Her paintings were unlike anything that had been seen before: bold, colorful and untethered from any recognizable references to the physical world. She kept her groundbreaking paintings largely private and rarely exhibited them, convinced the world was not ready to understand her work. This work was stipulated to be exhibited after her death decades after their creation.

Aptly named “Paintings for the Future”, the exhibition ironically makes us want to go back in time and rewrite art history.

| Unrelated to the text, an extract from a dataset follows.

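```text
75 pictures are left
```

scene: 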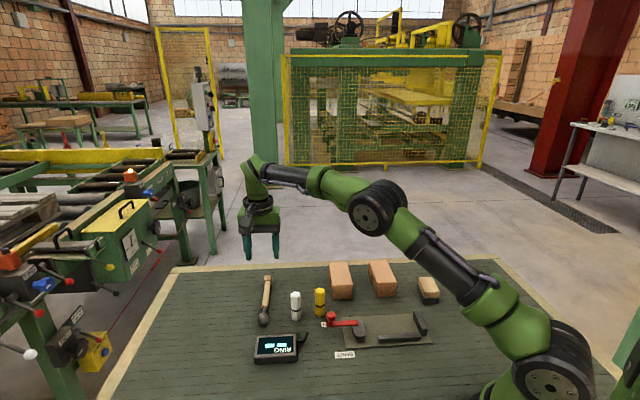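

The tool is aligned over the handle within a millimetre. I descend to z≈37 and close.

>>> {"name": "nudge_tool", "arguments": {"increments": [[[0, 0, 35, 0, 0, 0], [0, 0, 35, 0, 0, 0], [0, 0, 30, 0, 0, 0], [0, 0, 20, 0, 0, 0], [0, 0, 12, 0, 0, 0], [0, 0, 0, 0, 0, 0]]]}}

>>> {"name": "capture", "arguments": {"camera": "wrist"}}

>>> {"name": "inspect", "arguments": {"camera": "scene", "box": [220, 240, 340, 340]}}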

9. Bend a knee for Hockney

'Portrait of an Artist (Pool with Two Figures)' by David Hockney, most expensive painting sold by living artist
Portrait of an Artist (Pool with Two Figures) by David Hockney | Image credits: christies.com

David Hockney’s 1972 painting “Portrait of an Artist (Pool with Two Figures)” soared to $90.3 million at Christie’s New York in November, smashing the record for the highest price ever paid at auction for a work by a living artist, surpassing the auction house’s re-sale estimate of about $80 million.

It followed a bidding war between two determined would-be buyers once the work hit $70 million. The painting depicts a man in a pink jacket looking down on another figure swimming underwater in a pool.

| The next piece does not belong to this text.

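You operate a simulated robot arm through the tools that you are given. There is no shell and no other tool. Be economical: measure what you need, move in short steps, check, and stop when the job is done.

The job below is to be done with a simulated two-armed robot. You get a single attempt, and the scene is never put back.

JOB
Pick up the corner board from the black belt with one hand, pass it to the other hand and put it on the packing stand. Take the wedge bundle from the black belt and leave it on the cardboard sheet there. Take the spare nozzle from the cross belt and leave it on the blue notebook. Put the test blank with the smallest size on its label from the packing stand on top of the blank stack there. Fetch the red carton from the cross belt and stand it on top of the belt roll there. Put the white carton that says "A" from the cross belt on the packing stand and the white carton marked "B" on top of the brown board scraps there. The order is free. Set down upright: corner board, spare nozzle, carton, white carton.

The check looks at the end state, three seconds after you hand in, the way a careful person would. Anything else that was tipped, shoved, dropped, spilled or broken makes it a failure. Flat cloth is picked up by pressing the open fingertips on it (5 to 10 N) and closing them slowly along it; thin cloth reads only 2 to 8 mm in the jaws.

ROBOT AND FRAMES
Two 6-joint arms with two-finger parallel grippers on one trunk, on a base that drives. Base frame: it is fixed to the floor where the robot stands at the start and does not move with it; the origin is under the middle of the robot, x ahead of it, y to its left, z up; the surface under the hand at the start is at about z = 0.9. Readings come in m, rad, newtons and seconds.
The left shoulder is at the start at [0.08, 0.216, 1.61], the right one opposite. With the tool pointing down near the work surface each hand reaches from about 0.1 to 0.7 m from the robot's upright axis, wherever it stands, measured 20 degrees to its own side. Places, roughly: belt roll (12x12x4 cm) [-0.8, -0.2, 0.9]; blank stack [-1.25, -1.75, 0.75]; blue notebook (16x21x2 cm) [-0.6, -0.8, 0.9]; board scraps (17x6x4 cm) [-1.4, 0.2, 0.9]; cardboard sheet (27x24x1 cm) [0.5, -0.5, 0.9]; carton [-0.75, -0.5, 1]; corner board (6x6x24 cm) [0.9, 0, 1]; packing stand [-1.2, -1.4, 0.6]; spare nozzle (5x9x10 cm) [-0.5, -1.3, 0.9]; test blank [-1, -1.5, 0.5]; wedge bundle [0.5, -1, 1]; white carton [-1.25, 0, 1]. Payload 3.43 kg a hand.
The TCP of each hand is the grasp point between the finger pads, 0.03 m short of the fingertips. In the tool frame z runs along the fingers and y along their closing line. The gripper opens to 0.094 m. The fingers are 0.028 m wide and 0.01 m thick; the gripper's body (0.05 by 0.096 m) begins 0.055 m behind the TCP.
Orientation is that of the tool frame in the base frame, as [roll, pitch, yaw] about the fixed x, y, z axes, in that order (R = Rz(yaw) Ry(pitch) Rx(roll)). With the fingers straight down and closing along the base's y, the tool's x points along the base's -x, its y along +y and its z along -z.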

Hockney’s previous auction record was $28.4 million and the previous record for the most expensive work by a living artist was held by Jeff Koons’ orange sculpture “Balloon Dog”, which sold for $58.4 million in Christie’s New York in 2013.

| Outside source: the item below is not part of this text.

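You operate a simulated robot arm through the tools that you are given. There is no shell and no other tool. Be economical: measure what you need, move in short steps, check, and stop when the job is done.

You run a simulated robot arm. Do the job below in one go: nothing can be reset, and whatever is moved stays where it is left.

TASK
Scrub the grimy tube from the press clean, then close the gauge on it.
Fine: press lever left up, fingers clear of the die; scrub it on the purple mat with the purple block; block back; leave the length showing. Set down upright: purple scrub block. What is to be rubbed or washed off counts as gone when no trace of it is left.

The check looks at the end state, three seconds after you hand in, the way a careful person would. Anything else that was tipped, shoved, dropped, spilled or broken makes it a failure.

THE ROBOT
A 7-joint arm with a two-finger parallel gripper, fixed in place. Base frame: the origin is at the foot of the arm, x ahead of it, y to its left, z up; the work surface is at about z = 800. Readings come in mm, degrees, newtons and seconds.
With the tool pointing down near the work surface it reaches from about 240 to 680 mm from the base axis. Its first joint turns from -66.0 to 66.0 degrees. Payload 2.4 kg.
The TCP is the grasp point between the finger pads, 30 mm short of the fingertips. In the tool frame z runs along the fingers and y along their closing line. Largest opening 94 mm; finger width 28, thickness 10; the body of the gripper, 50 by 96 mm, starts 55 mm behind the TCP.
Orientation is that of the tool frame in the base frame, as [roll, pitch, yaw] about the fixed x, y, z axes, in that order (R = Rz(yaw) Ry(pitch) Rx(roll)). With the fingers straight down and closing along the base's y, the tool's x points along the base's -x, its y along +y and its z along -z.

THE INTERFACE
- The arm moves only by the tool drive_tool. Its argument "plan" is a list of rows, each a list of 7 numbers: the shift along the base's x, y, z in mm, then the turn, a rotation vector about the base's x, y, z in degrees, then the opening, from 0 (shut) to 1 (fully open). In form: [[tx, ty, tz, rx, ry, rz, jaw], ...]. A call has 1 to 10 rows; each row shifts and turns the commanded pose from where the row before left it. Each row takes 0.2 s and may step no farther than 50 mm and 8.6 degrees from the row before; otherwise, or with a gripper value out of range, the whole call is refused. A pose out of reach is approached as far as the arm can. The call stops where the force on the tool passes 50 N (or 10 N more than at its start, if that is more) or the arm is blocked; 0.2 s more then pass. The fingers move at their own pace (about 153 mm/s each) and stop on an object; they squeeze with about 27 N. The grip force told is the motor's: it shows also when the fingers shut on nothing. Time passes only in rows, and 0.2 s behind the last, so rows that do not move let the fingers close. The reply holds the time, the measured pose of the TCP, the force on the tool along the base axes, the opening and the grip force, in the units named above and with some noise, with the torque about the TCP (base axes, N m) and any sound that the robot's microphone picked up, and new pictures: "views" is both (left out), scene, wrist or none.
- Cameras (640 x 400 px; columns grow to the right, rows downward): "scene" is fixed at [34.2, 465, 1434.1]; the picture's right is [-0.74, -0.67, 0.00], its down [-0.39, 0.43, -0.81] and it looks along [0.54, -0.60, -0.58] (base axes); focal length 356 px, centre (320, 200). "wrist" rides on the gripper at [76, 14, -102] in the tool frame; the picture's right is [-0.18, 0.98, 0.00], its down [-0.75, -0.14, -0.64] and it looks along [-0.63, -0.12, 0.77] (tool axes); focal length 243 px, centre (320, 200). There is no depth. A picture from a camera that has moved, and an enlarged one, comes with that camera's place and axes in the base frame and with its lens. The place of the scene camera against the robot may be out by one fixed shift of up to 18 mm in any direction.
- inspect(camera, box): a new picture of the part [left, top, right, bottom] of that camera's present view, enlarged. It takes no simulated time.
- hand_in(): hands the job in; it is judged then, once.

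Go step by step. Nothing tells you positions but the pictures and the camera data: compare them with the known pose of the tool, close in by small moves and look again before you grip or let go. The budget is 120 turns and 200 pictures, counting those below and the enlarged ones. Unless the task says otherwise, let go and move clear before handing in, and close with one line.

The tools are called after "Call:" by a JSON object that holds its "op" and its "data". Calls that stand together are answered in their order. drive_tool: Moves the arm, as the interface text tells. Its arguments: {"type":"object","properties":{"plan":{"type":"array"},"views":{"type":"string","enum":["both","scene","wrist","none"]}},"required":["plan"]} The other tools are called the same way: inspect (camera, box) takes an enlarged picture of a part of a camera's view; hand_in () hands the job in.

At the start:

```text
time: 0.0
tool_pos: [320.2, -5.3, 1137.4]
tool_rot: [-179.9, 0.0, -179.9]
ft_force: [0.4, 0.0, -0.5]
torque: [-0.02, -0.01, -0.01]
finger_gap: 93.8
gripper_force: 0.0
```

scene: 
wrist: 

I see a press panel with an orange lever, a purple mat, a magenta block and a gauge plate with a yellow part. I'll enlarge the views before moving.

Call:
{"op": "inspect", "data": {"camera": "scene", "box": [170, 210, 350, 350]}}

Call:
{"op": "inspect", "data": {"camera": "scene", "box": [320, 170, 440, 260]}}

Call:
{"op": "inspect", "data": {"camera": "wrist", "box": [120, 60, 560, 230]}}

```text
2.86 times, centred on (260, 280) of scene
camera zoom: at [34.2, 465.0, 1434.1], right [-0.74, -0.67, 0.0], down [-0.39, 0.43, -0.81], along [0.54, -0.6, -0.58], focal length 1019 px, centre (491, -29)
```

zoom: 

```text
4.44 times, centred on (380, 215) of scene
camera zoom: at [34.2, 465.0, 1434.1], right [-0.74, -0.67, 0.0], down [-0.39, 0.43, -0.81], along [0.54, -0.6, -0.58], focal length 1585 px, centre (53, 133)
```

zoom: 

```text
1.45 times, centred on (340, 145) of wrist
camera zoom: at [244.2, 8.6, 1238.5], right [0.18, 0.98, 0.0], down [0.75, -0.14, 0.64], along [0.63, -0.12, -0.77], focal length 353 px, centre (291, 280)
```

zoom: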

10. Rule-breaker. Rain-maker.

Loic Gouzer at Christie's New York auction for Da Vinci's Salvator Mundi
Loic Gouzer at Christie’s New York auction for Da Vinci’s Salvator Mundi | Image credits: newschannel5.com

After seven successful years with Christie’s America, Loic Gouzer decided to step down as co-chairman of Post-war and Contemporary art. Gouzer led record-breaking historical sales of Da Vinci’s “Salvatore Mundi” (1500), which is the most expensive painting ever sold at auction, (in partnership with Christie’s Old Masters department) and David Hockney’s “Portrait of an Artist” (1972), which made a new auction record for any work sold by a living artist, and many more ground-breaking sales.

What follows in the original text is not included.